Tuesday 17 March 2020

March 2020 catch up

Goodness, its been ages since I last posted anything! First post for 2020 but yet it seems ridiculous to say happy new year since we are three and a half months into the year.

As I catch up now, we are dealing with the COVID19 / coronavirus and I’d be lying if I said I’m not freaked out by it. My worry is for my husband who has emphysema and apparently this virus likes to strike the lungs. I’m not so scared for myself getting it but I worry about how this is going to affect us all as a country. I remember as a kid watching a program called “Survivor” where there had been an epidemic which had killed off the majority of the world and this woman Abby was looking for her son. Are we going to end up like that? Are our supermarkets and hospitals going to end up devoid of things like food, water, medicines etc? Its damn damn scary. I have never scrubbed my hands so vigorously and find myself singing “happy birthday” (usually twice) either in my head or under my breath as I wash my hands. Early hours of the morning isn’t so great so the tempo speeds up slightly! But I’ll try to keep cool calm and collected, do what is needed and take each day as it comes.

Its been a fairly busy year. My babys 21st, family wedding and my latest oncology appointment which I found quite interesting.

The oncologist has said they will keep a closer eye on me, with having another CT scan between now and my next oncology appointment in June. They have apparently decided that at the first sight of any progression, they will put me straight onto Ibrance which is the drug that was recently fought for and is funded from 1st April. Women have been paying up to $6000.00 a month for it, so to get it funded would be amazing. Of course the hope is that there is no progression for years yet!

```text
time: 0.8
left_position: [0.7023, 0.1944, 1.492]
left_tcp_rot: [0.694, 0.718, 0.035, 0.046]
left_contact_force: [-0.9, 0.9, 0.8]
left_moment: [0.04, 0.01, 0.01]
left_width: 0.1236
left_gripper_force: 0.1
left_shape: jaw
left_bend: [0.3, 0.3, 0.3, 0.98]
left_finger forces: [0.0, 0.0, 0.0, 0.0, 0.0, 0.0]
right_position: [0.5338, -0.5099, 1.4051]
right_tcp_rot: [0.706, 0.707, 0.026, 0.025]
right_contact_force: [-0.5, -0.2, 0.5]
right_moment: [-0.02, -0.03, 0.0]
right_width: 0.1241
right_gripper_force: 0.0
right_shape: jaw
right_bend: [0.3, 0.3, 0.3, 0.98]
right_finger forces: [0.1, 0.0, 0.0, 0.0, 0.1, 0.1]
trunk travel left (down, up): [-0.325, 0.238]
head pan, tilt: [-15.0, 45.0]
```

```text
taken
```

My baby turned 21 at the beginning of the month and she surprisingly decided she wanted to have a party. But just a small gathering with those closest to her. Fair enough! Her celebration. It was a really lovely chilled out evening. I probably didn’t get to bed until 3am and our last ones didn’t leave until close to 6am. Birthday girl had crashed out hours before... the next day as well as Monday, I could hardly walk! I was exhausted, so ended up being in bed all of Sunday recovering. My poor husband cleaned everything up all on his own (or mostly). He plodded along at his own space - what a blimmin star.  So I learnt that my days of putting a social function on and sitting up all night are pretty much over. My back gets so sore, and it doesn’t take much at all.

And then this weekend, hubbys brother got married and it was beautiful! Apart from getting dressed for it, there was no prep for me required. All I had to do was turn up. But interestingly enough, after about four hours, I was exhausted, my back was aching and my feet were killing me. I was starting to get the shakes, which was mainly due to only having breakfast in the morning and nothing since. There were lots of speeches and items which was great to watch but I had to eventually race outside to get some fresh air as it was so hot. Hubby and some of the family were out there too. But I ended up having to go home quite soon after that. I didn’t even get to have a feed or get round to talk and catch up with whanau. Just very quick catch ups at the church before and directly after the ceremony. As soon as I got home, I lay on the bed and crashed out to sleep.

These two social events have been really interesting for me. The big ‘c’ continues to affect my life but this has been quite tough. Even interaction with others can take it out of me.

Because I didn’t have a chance to catch up with all the family, we have decided to have a few of them over for a bar-b at the end of the month which just happens to coincide with my birthday. I have asked everyone to bring a plate as I am unable to do it all myself these days which is something I have learnt just lately. But it was damn hard asking for help. Whenever we usually have people over, we do all the food. I've always been like that, but...’reality check’. Anyhow, I am looking forward to seeing everyone

Today has been a tough day. The cancer / meds is really giving my body a beating. I woke up early in a lot of back pain but couldn’t take my meds too early otherwise it screws up the rest of the day. I guess I could have but I only have a limited amount of tablets, they are so like gold. I didn’t want to go to work but I am sick of being away from work. But I ended up in tears in my bosses office, just tired and in lots of pain so I ended up coming home and crashing out. I’ve been quite sore all afternoon but actually now, this evening I am starting to feel quite human again. Such a relief. Damn pain is so debilitating - I keep saying it over and over but its so true.

But all in all, life is plodding along quite well. I am loving working three days. I don’t do a lot or go too far but thats okay. I had such a shitty crappy depressing year last year that I wanted to look at this year with fresh eyes and I even feel a lot better. Sore as I am and fed up with this flipping disease, I am trying to keep my spirits up.

I’ll leave it there for now. Keep well everyone and lets hope this corona virus dies out as soon as it started.